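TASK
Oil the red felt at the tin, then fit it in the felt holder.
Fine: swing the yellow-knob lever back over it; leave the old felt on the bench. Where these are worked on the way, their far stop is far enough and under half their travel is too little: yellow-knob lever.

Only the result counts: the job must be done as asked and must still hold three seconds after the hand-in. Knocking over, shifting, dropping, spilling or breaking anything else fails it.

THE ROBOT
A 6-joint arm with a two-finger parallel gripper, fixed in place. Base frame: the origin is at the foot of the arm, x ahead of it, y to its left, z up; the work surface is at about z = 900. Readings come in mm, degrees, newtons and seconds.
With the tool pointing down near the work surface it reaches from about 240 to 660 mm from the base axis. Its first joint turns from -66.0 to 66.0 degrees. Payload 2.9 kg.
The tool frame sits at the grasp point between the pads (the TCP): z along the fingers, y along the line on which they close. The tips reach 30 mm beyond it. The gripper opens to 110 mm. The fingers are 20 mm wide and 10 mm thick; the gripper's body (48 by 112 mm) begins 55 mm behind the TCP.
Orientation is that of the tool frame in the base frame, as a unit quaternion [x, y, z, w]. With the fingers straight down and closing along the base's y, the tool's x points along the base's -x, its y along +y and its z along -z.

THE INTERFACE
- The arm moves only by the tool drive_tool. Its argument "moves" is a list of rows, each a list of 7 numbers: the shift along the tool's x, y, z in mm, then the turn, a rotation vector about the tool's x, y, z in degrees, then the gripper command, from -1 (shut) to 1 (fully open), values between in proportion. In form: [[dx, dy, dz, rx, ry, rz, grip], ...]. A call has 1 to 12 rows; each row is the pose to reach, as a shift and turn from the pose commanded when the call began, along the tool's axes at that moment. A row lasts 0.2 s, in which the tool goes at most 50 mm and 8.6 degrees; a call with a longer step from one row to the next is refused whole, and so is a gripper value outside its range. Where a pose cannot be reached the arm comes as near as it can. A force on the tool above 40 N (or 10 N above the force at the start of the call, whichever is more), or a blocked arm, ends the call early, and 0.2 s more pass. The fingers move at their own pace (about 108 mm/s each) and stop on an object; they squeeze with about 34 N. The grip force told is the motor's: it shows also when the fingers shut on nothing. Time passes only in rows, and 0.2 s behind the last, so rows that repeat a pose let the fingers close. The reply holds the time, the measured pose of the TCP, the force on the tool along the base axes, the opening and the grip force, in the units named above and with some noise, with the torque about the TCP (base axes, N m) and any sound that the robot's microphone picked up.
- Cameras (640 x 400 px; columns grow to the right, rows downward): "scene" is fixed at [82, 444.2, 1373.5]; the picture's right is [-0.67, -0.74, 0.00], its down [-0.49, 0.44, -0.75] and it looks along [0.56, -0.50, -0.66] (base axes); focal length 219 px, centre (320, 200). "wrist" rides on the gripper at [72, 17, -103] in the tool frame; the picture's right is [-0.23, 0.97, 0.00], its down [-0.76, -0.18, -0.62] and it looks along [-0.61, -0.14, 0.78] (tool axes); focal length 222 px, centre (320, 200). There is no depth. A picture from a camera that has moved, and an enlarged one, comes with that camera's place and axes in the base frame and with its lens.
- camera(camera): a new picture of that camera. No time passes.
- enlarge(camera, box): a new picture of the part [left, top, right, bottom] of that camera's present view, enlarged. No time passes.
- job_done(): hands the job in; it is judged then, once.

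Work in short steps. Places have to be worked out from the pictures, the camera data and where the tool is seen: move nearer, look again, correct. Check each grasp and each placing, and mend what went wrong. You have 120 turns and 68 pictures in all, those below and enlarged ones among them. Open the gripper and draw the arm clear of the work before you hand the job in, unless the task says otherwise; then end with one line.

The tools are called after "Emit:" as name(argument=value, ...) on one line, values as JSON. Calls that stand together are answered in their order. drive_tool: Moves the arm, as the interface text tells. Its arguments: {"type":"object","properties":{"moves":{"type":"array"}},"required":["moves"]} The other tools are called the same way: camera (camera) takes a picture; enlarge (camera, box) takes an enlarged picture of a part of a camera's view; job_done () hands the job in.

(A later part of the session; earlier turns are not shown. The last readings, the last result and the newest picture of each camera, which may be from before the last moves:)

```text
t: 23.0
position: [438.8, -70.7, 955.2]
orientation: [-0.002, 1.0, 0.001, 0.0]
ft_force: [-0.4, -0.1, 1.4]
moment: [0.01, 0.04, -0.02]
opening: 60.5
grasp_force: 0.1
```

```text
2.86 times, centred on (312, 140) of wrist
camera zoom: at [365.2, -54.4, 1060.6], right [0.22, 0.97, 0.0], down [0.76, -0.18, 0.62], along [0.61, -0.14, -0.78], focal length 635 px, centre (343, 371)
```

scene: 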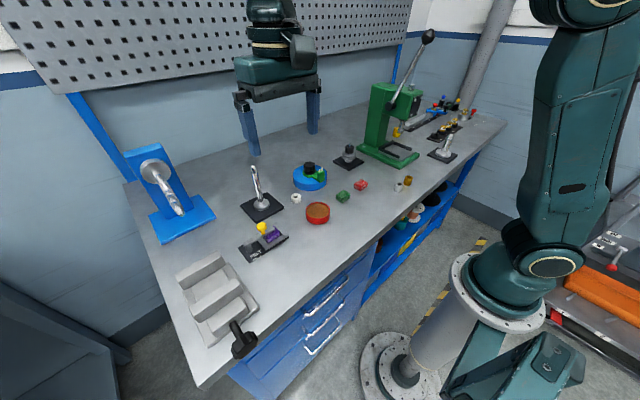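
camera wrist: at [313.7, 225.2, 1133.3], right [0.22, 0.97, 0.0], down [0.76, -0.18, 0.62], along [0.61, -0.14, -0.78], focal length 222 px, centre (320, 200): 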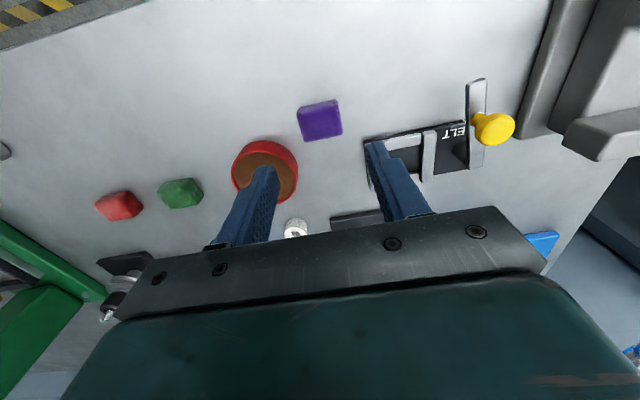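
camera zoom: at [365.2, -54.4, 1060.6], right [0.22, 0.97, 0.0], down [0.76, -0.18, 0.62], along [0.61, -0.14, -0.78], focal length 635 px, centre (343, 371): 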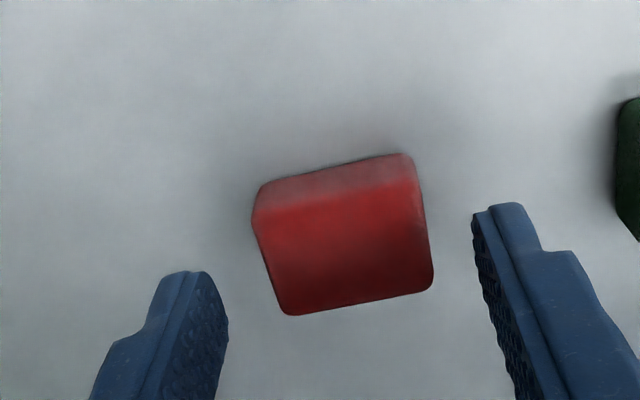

☆ ☆ ☆

§ Given instruction: Omit the pictures and reproduce the listing exactly.

§ The solution:
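TASK
Oil the red felt at the tin, then fit it in the felt holder.
Fine: swing the yellow-knob lever back over it; leave the old felt on the bench. Where these are worked on the way, their far stop is far enough and under half their travel is too little: yellow-knob lever.

Only the result counts: the job must be done as asked and must still hold three seconds after the hand-in. Knocking over, shifting, dropping, spilling or breaking anything else fails it.

THE ROBOT
A 6-joint arm with a two-finger parallel gripper, fixed in place. Base frame: the origin is at the foot of the arm, x ahead of it, y to its left, z up; the work surface is at about z = 900. Readings come in mm, degrees, newtons and seconds.
With the tool pointing down near the work surface it reaches from about 240 to 660 mm from the base axis. Its first joint turns from -66.0 to 66.0 degrees. Payload 2.9 kg.
The tool frame sits at the grasp point between the pads (the TCP): z along the fingers, y along the line on which they close. The tips reach 30 mm beyond it. The gripper opens to 110 mm. The fingers are 20 mm wide and 10 mm thick; the gripper's body (48 by 112 mm) begins 55 mm behind the TCP.
Orientation is that of the tool frame in the base frame, as a unit quaternion [x, y, z, w]. With the fingers straight down and closing along the base's y, the tool's x points along the base's -x, its y along +y and its z along -z.

THE INTERFACE
- The arm moves only by the tool drive_tool. Its argument "moves" is a list of rows, each a list of 7 numbers: the shift along the tool's x, y, z in mm, then the turn, a rotation vector about the tool's x, y, z in degrees, then the gripper command, from -1 (shut) to 1 (fully open), values between in proportion. In form: [[dx, dy, dz, rx, ry, rz, grip], ...]. A call has 1 to 12 rows; each row is the pose to reach, as a shift and turn from the pose commanded when the call began, along the tool's axes at that moment. A row lasts 0.2 s, in which the tool goes at most 50 mm and 8.6 degrees; a call with a longer step from one row to the next is refused whole, and so is a gripper value outside its range. Where a pose cannot be reached the arm comes as near as it can. A force on the tool above 40 N (or 10 N above the force at the start of the call, whichever is more), or a blocked arm, ends the call early, and 0.2 s more pass. The fingers move at their own pace (about 108 mm/s each) and stop on an object; they squeeze with about 34 N. The grip force told is the motor's: it shows also when the fingers shut on nothing. Time passes only in rows, and 0.2 s behind the last, so rows that repeat a pose let the fingers close. The reply holds the time, the measured pose of the TCP, the force on the tool along the base axes, the opening and the grip force, in the units named above and with some noise, with the torque about the TCP (base axes, N m) and any sound that the robot's microphone picked up.
- Cameras (640 x 400 px; columns grow to the right, rows downward): "scene" is fixed at [82, 444.2, 1373.5]; the picture's right is [-0.67, -0.74, 0.00], its down [-0.49, 0.44, -0.75] and it looks along [0.56, -0.50, -0.66] (base axes); focal length 219 px, centre (320, 200). "wrist" rides on the gripper at [72, 17, -103] in the tool frame; the picture's right is [-0.23, 0.97, 0.00], its down [-0.76, -0.18, -0.62] and it looks along [-0.61, -0.14, 0.78] (tool axes); focal length 222 px, centre (320, 200). There is no depth. A picture from a camera that has moved, and an enlarged one, comes with that camera's place and axes in the base frame and with its lens.
- camera(camera): a new picture of that camera. No time passes.
- enlarge(camera, box): a new picture of the part [left, top, right, bottom] of that camera's present view, enlarged. No time passes.
- job_done(): hands the job in; it is judged then, once.

Work in short steps. Places have to be worked out from the pictures, the camera data and where the tool is seen: move nearer, look again, correct. Check each grasp and each placing, and mend what went wrong. You have 120 turns and 68 pictures in all, those below and enlarged ones among them. Open the gripper and draw the arm clear of the work before you hand the job in, unless the task says otherwise; then end with one line.

The tools are called after "Emit:" as name(argument=value, ...) on one line, values as JSON. Calls that stand together are answered in their order. drive_tool: Moves the arm, as the interface text tells. Its arguments: {"type":"object","properties":{"moves":{"type":"array"}},"required":["moves"]} The other tools are called the same way: camera (camera) takes a picture; enlarge (camera, box) takes an enlarged picture of a part of a camera's view; job_done () hands the job in.

(A later part of the session; earlier turns are not shown. The last readings, the last result and the newest picture of each camera, which may be from before the last moves:)

```text
t: 23.0
position: [438.8, -70.7, 955.2]
orientation: [-0.002, 1.0, 0.001, 0.0]
ft_force: [-0.4, -0.1, 1.4]
moment: [0.01, 0.04, -0.02]
opening: 60.5
grasp_force: 0.1
```

```text
2.86 times, centred on (312, 140) of wrist
camera zoom: at [365.2, -54.4, 1060.6], right [0.22, 0.97, 0.0], down [0.76, -0.18, 0.62], along [0.61, -0.14, -0.78], focal length 635 px, centre (343, 371)
```

scene: 
camera wrist: at [313.7, 225.2, 1133.3], right [0.22, 0.97, 0.0], down [0.76, -0.18, 0.62], along [0.61, -0.14, -0.78], focal length 222 px, centre (320, 200): 
camera zoom: at [365.2, -54.4, 1060.6], right [0.22, 0.97, 0.0], down [0.76, -0.18, 0.62], along [0.61, -0.14, -0.78], focal length 635 px, centre (343, 371): 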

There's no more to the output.